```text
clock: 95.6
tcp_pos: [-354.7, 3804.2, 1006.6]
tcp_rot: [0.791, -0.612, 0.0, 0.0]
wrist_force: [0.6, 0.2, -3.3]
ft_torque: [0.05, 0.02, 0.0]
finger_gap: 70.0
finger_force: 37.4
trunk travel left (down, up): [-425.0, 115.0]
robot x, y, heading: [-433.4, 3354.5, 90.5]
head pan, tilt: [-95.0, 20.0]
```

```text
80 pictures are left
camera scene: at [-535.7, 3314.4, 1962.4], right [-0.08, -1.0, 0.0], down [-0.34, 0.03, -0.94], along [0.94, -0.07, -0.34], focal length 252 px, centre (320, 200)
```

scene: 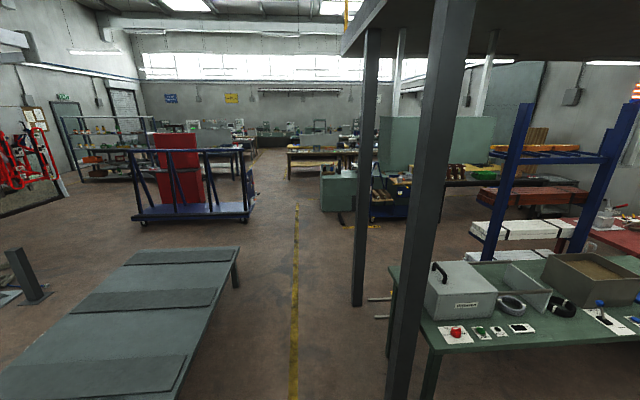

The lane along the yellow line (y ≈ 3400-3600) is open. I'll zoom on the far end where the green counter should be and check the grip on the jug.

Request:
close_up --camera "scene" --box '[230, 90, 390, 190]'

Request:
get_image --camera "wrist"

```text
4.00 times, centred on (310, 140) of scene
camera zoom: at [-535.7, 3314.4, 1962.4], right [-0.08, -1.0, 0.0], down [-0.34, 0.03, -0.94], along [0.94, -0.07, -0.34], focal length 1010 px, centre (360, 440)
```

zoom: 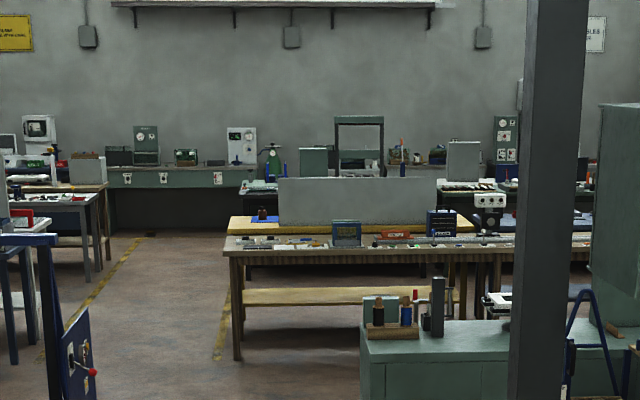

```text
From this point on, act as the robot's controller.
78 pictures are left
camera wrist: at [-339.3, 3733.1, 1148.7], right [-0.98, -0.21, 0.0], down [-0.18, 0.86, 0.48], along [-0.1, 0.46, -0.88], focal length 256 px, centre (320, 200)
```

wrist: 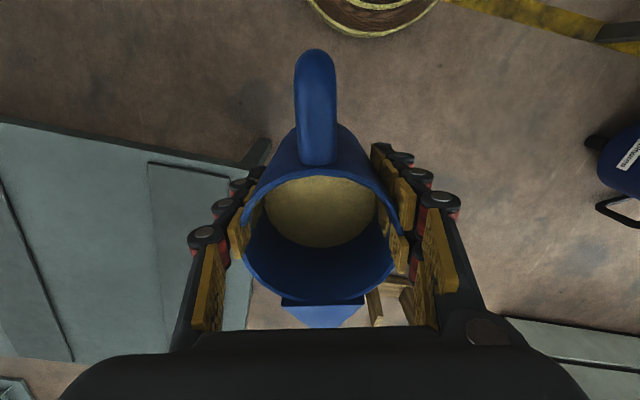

**WRITTEN PROBLEM**: Please write out all of the material above without changing a word, and omit any pictures.

**RESPONSE TO THIS EXERCISE**:
```text
clock: 95.6
tcp_pos: [-354.7, 3804.2, 1006.6]
tcp_rot: [0.791, -0.612, 0.0, 0.0]
wrist_force: [0.6, 0.2, -3.3]
ft_torque: [0.05, 0.02, 0.0]
finger_gap: 70.0
finger_force: 37.4
trunk travel left (down, up): [-425.0, 115.0]
robot x, y, heading: [-433.4, 3354.5, 90.5]
head pan, tilt: [-95.0, 20.0]
```

```text
80 pictures are left
camera scene: at [-535.7, 3314.4, 1962.4], right [-0.08, -1.0, 0.0], down [-0.34, 0.03, -0.94], along [0.94, -0.07, -0.34], focal length 252 px, centre (320, 200)
```

scene: 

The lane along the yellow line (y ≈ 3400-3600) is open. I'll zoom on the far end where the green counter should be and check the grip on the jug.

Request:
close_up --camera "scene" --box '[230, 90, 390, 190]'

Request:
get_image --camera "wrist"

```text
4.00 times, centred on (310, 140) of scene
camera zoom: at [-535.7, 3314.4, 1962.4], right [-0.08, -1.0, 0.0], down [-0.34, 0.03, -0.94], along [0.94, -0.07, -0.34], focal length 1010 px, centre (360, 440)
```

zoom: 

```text
From this point on, act as the robot's controller.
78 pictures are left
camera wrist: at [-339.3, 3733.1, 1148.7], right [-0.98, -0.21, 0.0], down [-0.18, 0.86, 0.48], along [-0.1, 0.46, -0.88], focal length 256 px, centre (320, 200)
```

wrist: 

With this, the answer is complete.